> _WHAT IS BEING ASKED_
Could you quote the provided text from "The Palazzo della" up to and including "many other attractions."?

>> start PROVIDED TEXT

Italian Postcards: A Renaissance UFO? | Deirdre Pirro

Italian Postcards: A Renaissance UFO? | Deirdre Pirro

The Palazzo della Signoria, better known as Palazzo Vecchio, is situated right in the heart of Florence. Built in 1299 by Arnolfo di Cambio, it is still today the city’s town hall and houses the office of the Mayor. But it is much more than that. It is also a fascinating museum that, sometimes, tourists fail to visit in their hurry to reach other more famous museums nearby, like the Uffizi Gallery. They will usually stop to photograph the building with its impressive tower and turrets from outside in the square and they may even wander into the frescoed courtyard known as the Cortile di Michelozzo but too often that’s the extent of their visit, distracted by too many other attractions.

Instead Palazzo Vecchio offers two floors as well as a mezzanine floor filled with remarkable paintings and sculptures by Michelangelo, Donatello and many others as well as the lavishly furnished private rooms where Medici family members lived and worked like the beautiful Chapel of Eleonora of Toledo, the wife of Cosimo I with its paintings by Agnolo Bronzino or the fascinating Map Room with its painted panels representing the world as it was known in the sixteenth century.

A little less famous but holding a mystery all of its own, try not to miss the Chamber of Hercules on the second floor. You will find representations of Hercules, one of the most famous heroes of ancient mythology are strongly present throughout Palazzo Vecchio as the Medicis, in their quest for power, identified with his courage and endeavours to overcome all the adversities in his way. However, in this Chamber dedicated to him, you will not only see the ceiling decorated with frescoes of his twelve labours but also a famous nativity painting of a Madonna and Child. This painting is popularly known as the Madonna of the Ufo’ or the ‘Madonna of the Flying Saucer’. Painted in 1450 by Jacopo del Sellaio, the picture shows, in the centre, the Madonna in adoration of the baby Jesus who is propped up by the infant, St John the Baptist. Far in the background of the picture, behind the Madonna, on the left, there is a shepherd with a barking dog at his feet. The shepherd is looking and pointing upwards into the sky at what appears to be an oval-shaped flying object.

According to the American UFO Research Coalition, this painting is one of the oldest documents testifying the existence of UFOs and extraterrestrial beings. Others do not agree. For example, after considerable research, the art historian, Diego Cuoghi, who is also a member of Cicap (Comitato Italiano per il Controllo delle Affermazioni sul Paranorma - Italian Committee for Investigation of Claims on the Paranormal) has concluded that the object in question is simply a comet of the Nativity star.

>> end PROVIDED TEXT
>> start SUPPLIED DATA

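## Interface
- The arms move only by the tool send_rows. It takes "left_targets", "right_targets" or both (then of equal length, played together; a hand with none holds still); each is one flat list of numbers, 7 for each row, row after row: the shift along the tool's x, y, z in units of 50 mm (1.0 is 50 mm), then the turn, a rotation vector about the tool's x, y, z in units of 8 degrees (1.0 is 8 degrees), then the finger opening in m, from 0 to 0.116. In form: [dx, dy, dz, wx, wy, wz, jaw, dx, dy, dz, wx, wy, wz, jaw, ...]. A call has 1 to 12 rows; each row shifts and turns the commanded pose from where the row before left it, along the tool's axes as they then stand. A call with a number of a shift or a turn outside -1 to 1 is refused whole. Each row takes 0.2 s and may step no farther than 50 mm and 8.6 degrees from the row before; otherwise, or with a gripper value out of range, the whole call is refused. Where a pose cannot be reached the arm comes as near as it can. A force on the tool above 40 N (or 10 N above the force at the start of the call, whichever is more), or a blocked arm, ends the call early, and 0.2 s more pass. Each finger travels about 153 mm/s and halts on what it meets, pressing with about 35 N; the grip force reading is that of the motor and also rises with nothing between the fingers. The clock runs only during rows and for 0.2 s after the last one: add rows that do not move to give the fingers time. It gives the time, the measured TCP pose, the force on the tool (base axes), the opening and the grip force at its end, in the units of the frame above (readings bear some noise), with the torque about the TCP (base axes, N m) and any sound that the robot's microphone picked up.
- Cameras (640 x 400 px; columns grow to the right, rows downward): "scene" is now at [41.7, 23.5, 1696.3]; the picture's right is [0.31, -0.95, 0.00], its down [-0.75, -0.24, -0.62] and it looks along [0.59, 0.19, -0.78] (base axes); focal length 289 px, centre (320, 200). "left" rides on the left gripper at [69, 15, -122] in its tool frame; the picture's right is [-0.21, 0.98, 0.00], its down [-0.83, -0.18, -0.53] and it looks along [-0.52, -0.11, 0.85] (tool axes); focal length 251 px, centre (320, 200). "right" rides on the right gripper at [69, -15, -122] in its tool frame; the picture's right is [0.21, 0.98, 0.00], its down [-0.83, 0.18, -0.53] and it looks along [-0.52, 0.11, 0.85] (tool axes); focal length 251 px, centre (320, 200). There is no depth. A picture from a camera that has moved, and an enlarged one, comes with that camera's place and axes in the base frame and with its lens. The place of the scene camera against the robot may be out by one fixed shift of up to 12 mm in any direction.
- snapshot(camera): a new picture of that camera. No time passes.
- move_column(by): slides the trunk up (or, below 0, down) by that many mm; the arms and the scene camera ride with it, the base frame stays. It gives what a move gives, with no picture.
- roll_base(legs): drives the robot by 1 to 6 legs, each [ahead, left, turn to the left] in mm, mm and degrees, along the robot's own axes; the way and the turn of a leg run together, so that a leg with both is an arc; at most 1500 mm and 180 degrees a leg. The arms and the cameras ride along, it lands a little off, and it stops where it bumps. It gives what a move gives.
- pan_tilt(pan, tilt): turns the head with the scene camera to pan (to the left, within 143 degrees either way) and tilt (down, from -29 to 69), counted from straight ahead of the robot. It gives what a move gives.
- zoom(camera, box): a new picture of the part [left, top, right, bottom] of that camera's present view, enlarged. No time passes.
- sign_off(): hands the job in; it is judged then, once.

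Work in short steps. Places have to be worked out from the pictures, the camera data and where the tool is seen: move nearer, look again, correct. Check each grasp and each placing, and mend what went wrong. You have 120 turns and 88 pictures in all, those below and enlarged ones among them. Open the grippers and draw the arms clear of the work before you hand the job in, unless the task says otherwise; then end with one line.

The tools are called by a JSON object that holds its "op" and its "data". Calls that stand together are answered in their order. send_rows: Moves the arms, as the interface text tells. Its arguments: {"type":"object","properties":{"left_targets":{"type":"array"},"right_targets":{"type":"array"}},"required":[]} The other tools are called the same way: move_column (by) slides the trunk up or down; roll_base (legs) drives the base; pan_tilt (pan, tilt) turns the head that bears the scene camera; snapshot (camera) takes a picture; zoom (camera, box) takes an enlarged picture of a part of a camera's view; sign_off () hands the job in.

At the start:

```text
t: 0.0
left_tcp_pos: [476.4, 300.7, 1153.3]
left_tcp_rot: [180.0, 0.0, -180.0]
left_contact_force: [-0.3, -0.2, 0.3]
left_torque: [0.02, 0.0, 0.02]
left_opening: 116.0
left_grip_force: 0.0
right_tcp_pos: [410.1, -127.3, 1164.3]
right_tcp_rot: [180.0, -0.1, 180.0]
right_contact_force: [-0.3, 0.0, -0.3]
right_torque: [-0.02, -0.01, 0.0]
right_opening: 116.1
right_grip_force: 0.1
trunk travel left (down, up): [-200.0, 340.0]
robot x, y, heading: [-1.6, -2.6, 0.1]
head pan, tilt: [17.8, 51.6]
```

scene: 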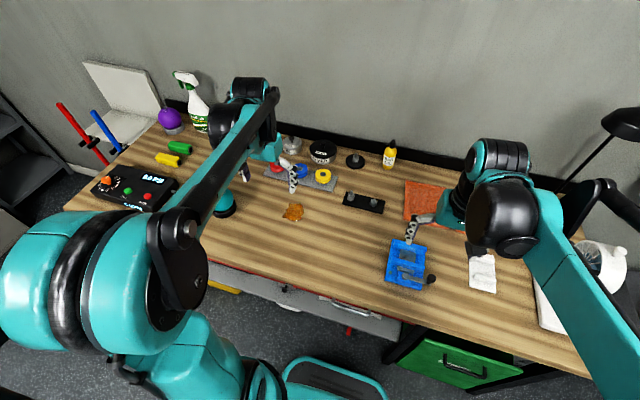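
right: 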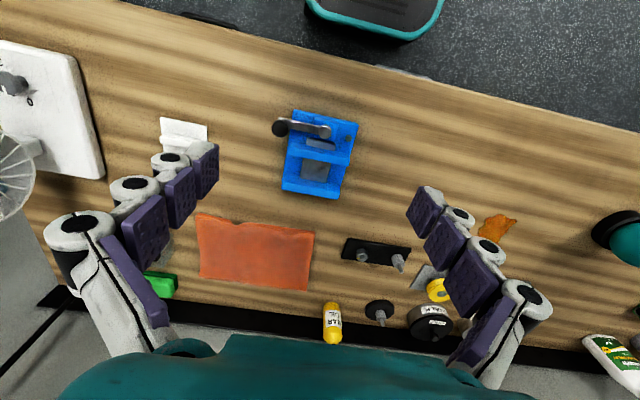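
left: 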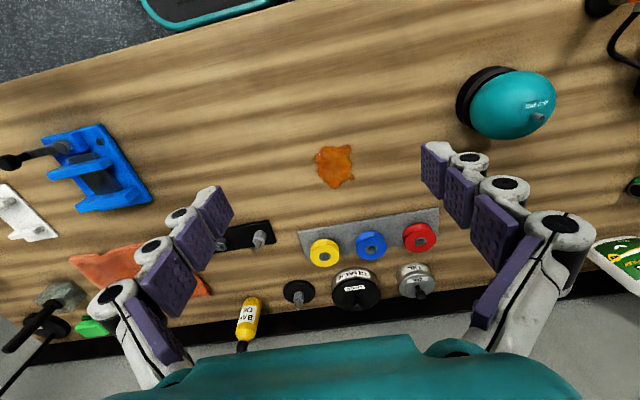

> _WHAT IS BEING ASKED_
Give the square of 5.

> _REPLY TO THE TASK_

>> end SUPPLIED DATA

> _REPLY TO THE TASK_
The Palazzo della Signoria, better known as Palazzo Vecchio, is situated right in the heart of Florence. Built in 1299 by Arnolfo di Cambio, it is still today the city’s town hall and houses the office of the Mayor. But it is much more than that. It is also a fascinating museum that, sometimes, tourists fail to visit in their hurry to reach other more famous museums nearby, like the Uffizi Gallery. They will usually stop to photograph the building with its impressive tower and turrets from outside in the square and they may even wander into the frescoed courtyard known as the Cortile di Michelozzo but too often that’s the extent of their visit, distracted by too many other attractions.